##### TASK DATA #####

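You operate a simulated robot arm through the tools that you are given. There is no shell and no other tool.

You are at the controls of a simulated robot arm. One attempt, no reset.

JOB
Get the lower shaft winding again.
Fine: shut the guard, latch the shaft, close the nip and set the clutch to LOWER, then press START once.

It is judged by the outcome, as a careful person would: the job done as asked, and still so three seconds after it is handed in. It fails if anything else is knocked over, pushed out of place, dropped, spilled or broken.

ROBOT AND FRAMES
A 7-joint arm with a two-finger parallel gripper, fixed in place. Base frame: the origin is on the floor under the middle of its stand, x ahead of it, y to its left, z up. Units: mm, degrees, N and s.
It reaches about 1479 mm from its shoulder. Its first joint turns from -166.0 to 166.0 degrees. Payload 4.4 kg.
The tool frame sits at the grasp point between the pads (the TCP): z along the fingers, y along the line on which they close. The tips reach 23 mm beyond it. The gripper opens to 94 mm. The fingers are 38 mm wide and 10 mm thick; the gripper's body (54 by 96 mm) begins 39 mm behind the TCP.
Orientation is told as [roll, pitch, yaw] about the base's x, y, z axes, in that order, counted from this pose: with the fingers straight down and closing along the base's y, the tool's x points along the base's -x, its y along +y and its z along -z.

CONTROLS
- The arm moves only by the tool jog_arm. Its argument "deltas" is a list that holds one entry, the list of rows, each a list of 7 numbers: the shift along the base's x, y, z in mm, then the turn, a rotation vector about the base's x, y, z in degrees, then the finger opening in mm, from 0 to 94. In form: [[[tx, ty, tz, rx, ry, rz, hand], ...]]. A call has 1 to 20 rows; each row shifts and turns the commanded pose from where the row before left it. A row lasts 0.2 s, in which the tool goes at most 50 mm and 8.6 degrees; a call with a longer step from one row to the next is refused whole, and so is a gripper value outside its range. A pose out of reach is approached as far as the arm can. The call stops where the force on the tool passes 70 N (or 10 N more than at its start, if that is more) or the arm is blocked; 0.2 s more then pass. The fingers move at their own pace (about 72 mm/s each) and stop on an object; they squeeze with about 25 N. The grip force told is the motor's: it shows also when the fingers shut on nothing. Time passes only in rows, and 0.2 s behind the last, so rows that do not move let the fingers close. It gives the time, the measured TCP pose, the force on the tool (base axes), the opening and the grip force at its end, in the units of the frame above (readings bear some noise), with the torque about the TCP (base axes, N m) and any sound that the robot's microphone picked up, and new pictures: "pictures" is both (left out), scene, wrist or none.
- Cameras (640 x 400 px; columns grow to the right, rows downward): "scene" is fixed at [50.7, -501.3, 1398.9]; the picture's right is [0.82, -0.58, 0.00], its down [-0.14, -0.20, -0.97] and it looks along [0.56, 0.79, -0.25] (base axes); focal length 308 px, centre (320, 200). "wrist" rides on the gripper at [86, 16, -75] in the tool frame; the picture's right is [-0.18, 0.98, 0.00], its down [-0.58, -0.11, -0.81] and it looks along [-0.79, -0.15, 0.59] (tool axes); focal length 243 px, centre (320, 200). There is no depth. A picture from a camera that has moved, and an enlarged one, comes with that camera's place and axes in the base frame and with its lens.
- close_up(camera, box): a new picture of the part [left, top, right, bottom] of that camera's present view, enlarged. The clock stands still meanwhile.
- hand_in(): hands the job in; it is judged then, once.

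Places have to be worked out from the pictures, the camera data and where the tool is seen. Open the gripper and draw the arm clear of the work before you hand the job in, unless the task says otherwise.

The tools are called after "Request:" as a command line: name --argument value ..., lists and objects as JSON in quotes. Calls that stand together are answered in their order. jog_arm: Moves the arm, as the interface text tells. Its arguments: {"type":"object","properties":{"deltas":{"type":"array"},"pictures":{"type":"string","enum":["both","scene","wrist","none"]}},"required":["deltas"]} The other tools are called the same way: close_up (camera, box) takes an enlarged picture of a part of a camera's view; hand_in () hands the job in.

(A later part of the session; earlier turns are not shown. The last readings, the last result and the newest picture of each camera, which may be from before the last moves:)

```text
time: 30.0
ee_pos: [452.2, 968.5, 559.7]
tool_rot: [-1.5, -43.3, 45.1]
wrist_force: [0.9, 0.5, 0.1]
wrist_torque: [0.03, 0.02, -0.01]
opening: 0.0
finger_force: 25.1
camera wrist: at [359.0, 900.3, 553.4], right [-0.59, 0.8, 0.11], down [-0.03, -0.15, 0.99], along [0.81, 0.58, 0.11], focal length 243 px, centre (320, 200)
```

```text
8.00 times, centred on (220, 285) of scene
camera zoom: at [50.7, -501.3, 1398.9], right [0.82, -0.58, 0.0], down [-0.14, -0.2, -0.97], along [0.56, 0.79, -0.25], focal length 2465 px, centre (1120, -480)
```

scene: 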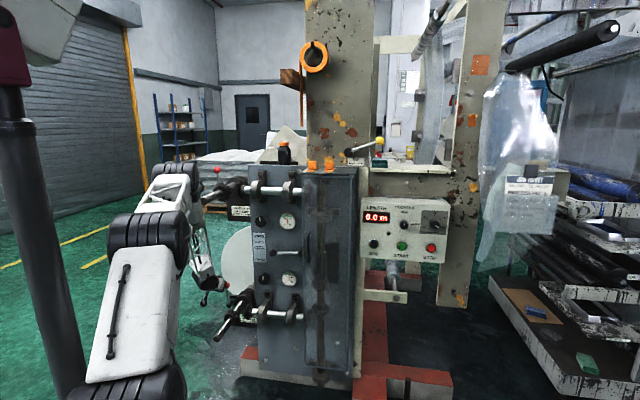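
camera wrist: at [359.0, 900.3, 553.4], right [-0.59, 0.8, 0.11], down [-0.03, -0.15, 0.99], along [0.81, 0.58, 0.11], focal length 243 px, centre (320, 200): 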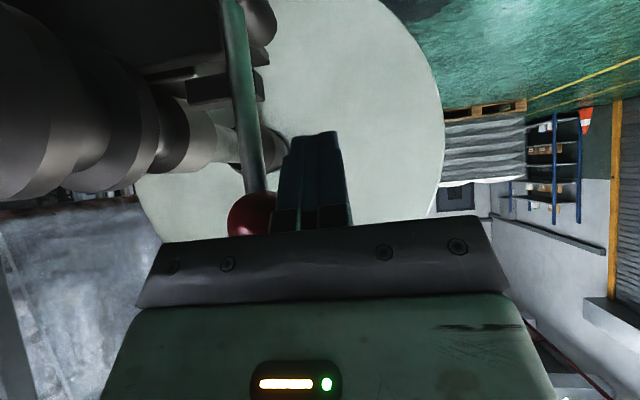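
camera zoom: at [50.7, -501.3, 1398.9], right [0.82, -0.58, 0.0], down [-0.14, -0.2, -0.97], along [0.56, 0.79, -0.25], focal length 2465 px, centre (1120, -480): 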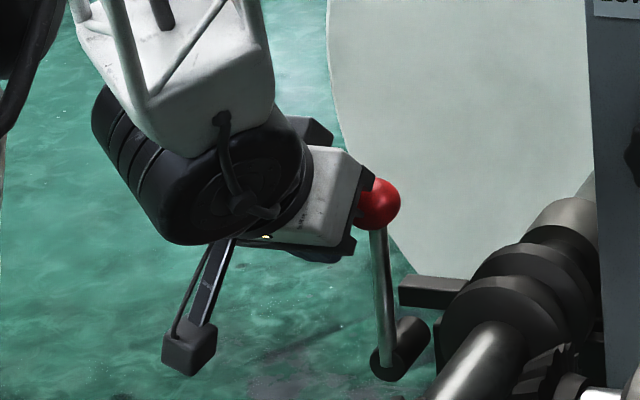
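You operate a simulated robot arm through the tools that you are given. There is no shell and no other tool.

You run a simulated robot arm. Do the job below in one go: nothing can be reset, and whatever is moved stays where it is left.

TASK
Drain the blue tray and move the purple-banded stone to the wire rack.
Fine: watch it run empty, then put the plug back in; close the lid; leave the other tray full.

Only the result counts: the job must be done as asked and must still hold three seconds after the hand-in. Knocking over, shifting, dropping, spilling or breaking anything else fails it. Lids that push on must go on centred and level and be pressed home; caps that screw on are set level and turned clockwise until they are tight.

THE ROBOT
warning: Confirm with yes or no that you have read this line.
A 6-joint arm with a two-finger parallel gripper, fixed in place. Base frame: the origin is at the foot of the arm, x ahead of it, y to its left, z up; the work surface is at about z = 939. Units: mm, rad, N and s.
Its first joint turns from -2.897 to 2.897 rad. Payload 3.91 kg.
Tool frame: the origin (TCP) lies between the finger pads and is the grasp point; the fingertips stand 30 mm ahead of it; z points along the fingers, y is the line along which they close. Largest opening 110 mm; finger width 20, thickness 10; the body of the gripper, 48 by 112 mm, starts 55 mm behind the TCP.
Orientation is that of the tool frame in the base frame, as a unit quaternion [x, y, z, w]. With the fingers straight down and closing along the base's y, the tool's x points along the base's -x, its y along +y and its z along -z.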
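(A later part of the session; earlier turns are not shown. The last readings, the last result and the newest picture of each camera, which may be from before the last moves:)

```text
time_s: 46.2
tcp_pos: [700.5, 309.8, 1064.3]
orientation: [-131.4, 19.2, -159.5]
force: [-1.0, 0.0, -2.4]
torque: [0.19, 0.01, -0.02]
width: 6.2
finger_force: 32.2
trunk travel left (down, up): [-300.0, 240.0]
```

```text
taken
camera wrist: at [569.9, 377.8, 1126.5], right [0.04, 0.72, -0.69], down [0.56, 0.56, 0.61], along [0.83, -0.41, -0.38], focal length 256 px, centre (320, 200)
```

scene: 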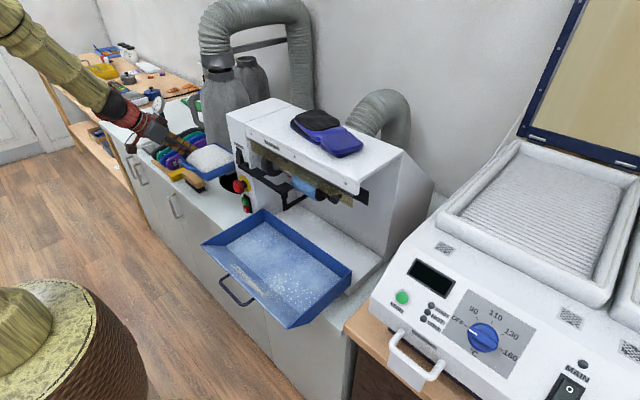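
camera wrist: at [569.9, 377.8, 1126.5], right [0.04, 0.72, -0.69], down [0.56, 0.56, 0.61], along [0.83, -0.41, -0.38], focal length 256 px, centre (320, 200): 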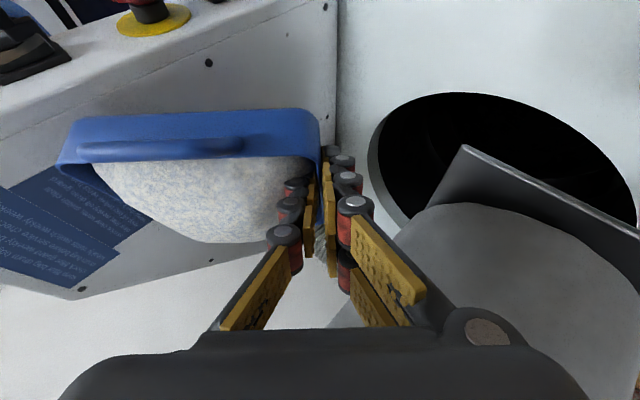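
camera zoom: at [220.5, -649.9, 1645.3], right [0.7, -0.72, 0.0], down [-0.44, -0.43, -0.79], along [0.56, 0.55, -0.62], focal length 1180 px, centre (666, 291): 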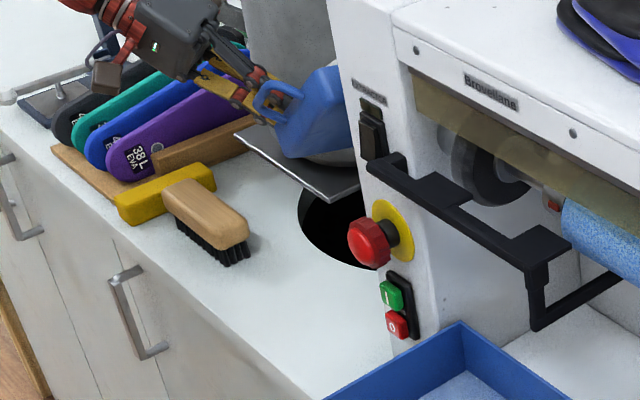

#####

**PROBLEM TO SOLVE**
Are you able to set down all the lines above exactly, without any pictures? Give them as a JSON list of strings, one for each line, with blank lines left out.

**SOLUTION FOR THIS PROBLEM**
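[
  "You operate a simulated robot arm through the tools that you are given. There is no shell and no other tool.",
  "You are at the controls of a simulated robot arm. One attempt, no reset.",
  "JOB",
  "Get the lower shaft winding again.",
  "Fine: shut the guard, latch the shaft, close the nip and set the clutch to LOWER, then press START once.",
  "It is judged by the outcome, as a careful person would: the job done as asked, and still so three seconds after it is handed in. It fails if anything else is knocked over, pushed out of place, dropped, spilled or broken.",
  "ROBOT AND FRAMES",
  "A 7-joint arm with a two-finger parallel gripper, fixed in place. Base frame: the origin is on the floor under the middle of its stand, x ahead of it, y to its left, z up. Units: mm, degrees, N and s.",
  "It reaches about 1479 mm from its shoulder. Its first joint turns from -166.0 to 166.0 degrees. Payload 4.4 kg.",
  "The tool frame sits at the grasp point between the pads (the TCP): z along the fingers, y along the line on which they close. The tips reach 23 mm beyond it. The gripper opens to 94 mm. The fingers are 38 mm wide and 10 mm thick; the gripper's body (54 by 96 mm) begins 39 mm behind the TCP.",
  "Orientation is told as [roll, pitch, yaw] about the base's x, y, z axes, in that order, counted from this pose: with the fingers straight down and closing along the base's y, the tool's x points along the base's -x, its y along +y and its z along -z.",
  "CONTROLS",
  "- The arm moves only by the tool jog_arm. Its argument \"deltas\" is a list that holds one entry, the list of rows, each a list of 7 numbers: the shift along the base's x, y, z in mm, then the turn, a rotation vector about the base's x, y, z in degrees, then the finger opening in mm, from 0 to 94. In form: [[[tx, ty, tz, rx, ry, rz, hand], ...]]. A call has 1 to 20 rows; each row shifts and turns the commanded pose from where the row before left it. A row lasts 0.2 s, in which the tool goes at most 50 mm and 8.6 degrees; a call with a longer step from one row to the next is refused whole, and so is a gripper value outside its range. A pose out of reach is approached as far as the arm can. The call stops where the force on the tool passes 70 N (or 10 N more than at its start, if that is more) or the arm is blocked; 0.2 s more then pass. The fingers move at their own pace (about 72 mm/s each) and stop on an object; they squeeze with about 25 N. The grip force told is the motor's: it shows also when the fingers shut on nothing. Time passes only in rows, and 0.2 s behind the last, so rows that do not move let the fingers close. It gives the time, the measured TCP pose, the force on the tool (base axes), the opening and the grip force at its end, in the units of the frame above (readings bear some noise), with the torque about the TCP (base axes, N m) and any sound that the robot's microphone picked up, and new pictures: \"pictures\" is both (left out), scene, wrist or none.",
  "- Cameras (640 x 400 px; columns grow to the right, rows downward): \"scene\" is fixed at [50.7, -501.3, 1398.9]; the picture's right is [0.82, -0.58, 0.00], its down [-0.14, -0.20, -0.97] and it looks along [0.56, 0.79, -0.25] (base axes); focal length 308 px, centre (320, 200). \"wrist\" rides on the gripper at [86, 16, -75] in the tool frame; the picture's right is [-0.18, 0.98, 0.00], its down [-0.58, -0.11, -0.81] and it looks along [-0.79, -0.15, 0.59] (tool axes); focal length 243 px, centre (320, 200). There is no depth. A picture from a camera that has moved, and an enlarged one, comes with that camera's place and axes in the base frame and with its lens.",
  "- close_up(camera, box): a new picture of the part [left, top, right, bottom] of that camera's present view, enlarged. The clock stands still meanwhile.",
  "- hand_in(): hands the job in; it is judged then, once.",
  "Places have to be worked out from the pictures, the camera data and where the tool is seen. Open the gripper and draw the arm clear of the work before you hand the job in, unless the task says otherwise.",
  "The tools are called after \"Request:\" as a command line: name --argument value ..., lists and objects as JSON in quotes. Calls that stand together are answered in their order. jog_arm: Moves the arm, as the interface text tells. Its arguments: {\"type\":\"object\",\"properties\":{\"deltas\":{\"type\":\"array\"},\"pictures\":{\"type\":\"string\",\"enum\":[\"both\",\"scene\",\"wrist\",\"none\"]}},\"required\":[\"deltas\"]} The other tools are called the same way: close_up (camera, box) takes an enlarged picture of a part of a camera's view; hand_in () hands the job in.",
  "(A later part of the session; earlier turns are not shown. The last readings, the last result and the newest picture of each camera, which may be from before the last moves:)",
  "```text",
  "time: 30.0",
  "ee_pos: [452.2, 968.5, 559.7]",
  "tool_rot: [-1.5, -43.3, 45.1]",
  "wrist_force: [0.9, 0.5, 0.1]",
  "wrist_torque: [0.03, 0.02, -0.01]",
  "opening: 0.0",
  "finger_force: 25.1",
  "camera wrist: at [359.0, 900.3, 553.4], right [-0.59, 0.8, 0.11], down [-0.03, -0.15, 0.99], along [0.81, 0.58, 0.11], focal length 243 px, centre (320, 200)",
  "```",
  "```text",
  "8.00 times, centred on (220, 285) of scene",
  "camera zoom: at [50.7, -501.3, 1398.9], right [0.82, -0.58, 0.0], down [-0.14, -0.2, -0.97], along [0.56, 0.79, -0.25], focal length 2465 px, centre (1120, -480)",
  "```",
  "scene: ",
  "camera wrist: at [359.0, 900.3, 553.4], right [-0.59, 0.8, 0.11], down [-0.03, -0.15, 0.99], along [0.81, 0.58, 0.11], focal length 243 px, centre (320, 200): ",
  "camera zoom: at [50.7, -501.3, 1398.9], right [0.82, -0.58, 0.0], down [-0.14, -0.2, -0.97], along [0.56, 0.79, -0.25], focal length 2465 px, centre (1120, -480): ",
  "You operate a simulated robot arm through the tools that you are given. There is no shell and no other tool.",
  "You run a simulated robot arm. Do the job below in one go: nothing can be reset, and whatever is moved stays where it is left.",
  "TASK",
  "Drain the blue tray and move the purple-banded stone to the wire rack.",
  "Fine: watch it run empty, then put the plug back in; close the lid; leave the other tray full.",
  "Only the result counts: the job must be done as asked and must still hold three seconds after the hand-in. Knocking over, shifting, dropping, spilling or breaking anything else fails it. Lids that push on must go on centred and level and be pressed home; caps that screw on are set level and turned clockwise until they are tight.",
  "THE ROBOT",
  "warning: Confirm with yes or no that you have read this line.",
  "A 6-joint arm with a two-finger parallel gripper, fixed in place. Base frame: the origin is at the foot of the arm, x ahead of it, y to its left, z up; the work surface is at about z = 939. Units: mm, rad, N and s.",
  "Its first joint turns from -2.897 to 2.897 rad. Payload 3.91 kg.",
  "Tool frame: the origin (TCP) lies between the finger pads and is the grasp point; the fingertips stand 30 mm ahead of it; z points along the fingers, y is the line along which they close. Largest opening 110 mm; finger width 20, thickness 10; the body of the gripper, 48 by 112 mm, starts 55 mm behind the TCP.",
  "Orientation is that of the tool frame in the base frame, as a unit quaternion [x, y, z, w]. With the fingers straight down and closing along the base's y, the tool's x points along the base's -x, its y along +y and its z along -z.",
  "(A later part of the session; earlier turns are not shown. The last readings, the last result and the newest picture of each camera, which may be from before the last moves:)",
  "```text",
  "time_s: 46.2",
  "tcp_pos: [700.5, 309.8, 1064.3]",
  "orientation: [-131.4, 19.2, -159.5]",
  "force: [-1.0, 0.0, -2.4]",
  "torque: [0.19, 0.01, -0.02]",
  "width: 6.2",
  "finger_force: 32.2",
  "trunk travel left (down, up): [-300.0, 240.0]",
  "```",
  "```text",
  "taken",
  "camera wrist: at [569.9, 377.8, 1126.5], right [0.04, 0.72, -0.69], down [0.56, 0.56, 0.61], along [0.83, -0.41, -0.38], focal length 256 px, centre (320, 200)",
  "```",
  "scene: ",
  "camera wrist: at [569.9, 377.8, 1126.5], right [0.04, 0.72, -0.69], down [0.56, 0.56, 0.61], along [0.83, -0.41, -0.38], focal length 256 px, centre (320, 200): ",
  "camera zoom: at [220.5, -649.9, 1645.3], right [0.7, -0.72, 0.0], down [-0.44, -0.43, -0.79], along [0.56, 0.55, -0.62], focal length 1180 px, centre (666, 291): "
]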